PROBLEMS AND TASKS
(A) Show the exact text of the quoted passage starting from "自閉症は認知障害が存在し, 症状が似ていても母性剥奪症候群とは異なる" and stopping at the end of "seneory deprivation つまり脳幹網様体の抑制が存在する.".
(B) Give the continuation of the quoted passage.
— Start of QUOTED PASSAGE —
健常人では ある刺激に集中する際に, 周辺刺激を感覚的に抑制する一種の反射系(会話の際に部屋の外の雑音は聞こえにくくなる)をもつのですが, 自閉症児ではこの能力に異常があるという実験データはこの仮説の傍証になります.



【発生頻度】
M. D. Wilson (1964)
London 約1万人に1人

V. Lotter (1978)
Middlesex 州在住の8〜10歳の全児童78,000人中32人(0.41千対)

M. Rutter (1967)
Aberdeen で9,000人中4人

D. A. Treffert (1967)
Wisconsin 州で1万人に4.3人

東京都立教育研究所
1万人に4.2人



【成 因】

器質論か心因論か, 母性剥奪症候群との関連

自閉症は認知障害が存在し, 症状が似ていても母性剥奪症候群とは異なる

P. Bergman , S. K. Escalona (1949)
母子関係の在り方に問題がある

E. Schoper
自閉症児には遠隔受容器の回避, 近接受容器の優先が認められる. これから seneory deprivation つまり脳幹網様体の抑制が存在する.
— End of QUOTED PASSAGE —
— Start of INFORMATION SHOWN —
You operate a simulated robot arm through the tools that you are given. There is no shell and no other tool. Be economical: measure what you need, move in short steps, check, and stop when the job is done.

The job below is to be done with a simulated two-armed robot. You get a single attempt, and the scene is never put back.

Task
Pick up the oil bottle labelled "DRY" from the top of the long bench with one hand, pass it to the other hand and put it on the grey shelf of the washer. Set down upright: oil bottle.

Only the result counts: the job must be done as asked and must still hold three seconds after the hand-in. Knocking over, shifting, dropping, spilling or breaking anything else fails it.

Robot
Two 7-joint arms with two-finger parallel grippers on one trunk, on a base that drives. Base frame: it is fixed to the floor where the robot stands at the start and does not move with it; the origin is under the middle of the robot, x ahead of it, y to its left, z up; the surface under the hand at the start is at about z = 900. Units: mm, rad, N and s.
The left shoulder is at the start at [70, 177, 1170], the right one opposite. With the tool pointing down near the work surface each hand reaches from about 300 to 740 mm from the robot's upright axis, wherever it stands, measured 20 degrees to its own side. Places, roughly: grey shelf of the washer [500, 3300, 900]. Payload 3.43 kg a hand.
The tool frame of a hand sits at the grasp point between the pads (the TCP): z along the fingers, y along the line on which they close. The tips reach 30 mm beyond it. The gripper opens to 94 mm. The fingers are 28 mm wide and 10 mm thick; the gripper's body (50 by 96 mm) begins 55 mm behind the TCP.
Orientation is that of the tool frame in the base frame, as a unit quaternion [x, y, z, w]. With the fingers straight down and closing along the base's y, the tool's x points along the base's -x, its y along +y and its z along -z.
— End of INFORMATION SHOWN —
RESULTS
(A)
自閉症は認知障害が存在し, 症状が似ていても母性剥奪症候群とは異なる

P. Bergman , S. K. Escalona (1949)
母子関係の在り方に問題がある

E. Schoper
自閉症児には遠隔受容器の回避, 近接受容器の優先が認められる. これから seneory deprivation つまり脳幹網様体の抑制が存在する.

(B)
【予 後】

L. Kanner (1956)
4〜5 歳児の言語機能の障害は自閉性の重症度の指標となる. 1/3 は社会適応可能, 2/3 は施設収容

Maudsley
予後を占うには
1. 5歳時の言語発達レベル

2. IQ テストに対する反応

3. 音に対する反応

4. 全体的な異常性の重症度

Lotter
自閉症の診断後, 8年で 20/32 が施設内に収容



【治療, 療育】

原則として薬物療法は行いません.
ただし, 社会適応を改善するためのトレーニングを著しく障害するような副次症状(常同性, 自傷行為, 衝動行為)が認められる場合は抗精神病薬を使用することがあります.
多動性は小学校高学年で減少する症例が多く. 療育は行動療法を主体に行います.
6歳までは感覚統合療法が有効な症例も存在します.



【感覚統合療法】

自閉症の基本的障害は感覚障害であるという理論から出発した療法

Delacato "The Ultimate Stranger : The Autistic Child", 1974
障害の質を a. 鈍すぎる感覚, b. 鋭すぎる感覚, c. 混乱した感覚 にわけ, これを平衡感覚, 皮膚感覚, 味覚, 嗅覚, 聴覚, 視覚に関してチェックする.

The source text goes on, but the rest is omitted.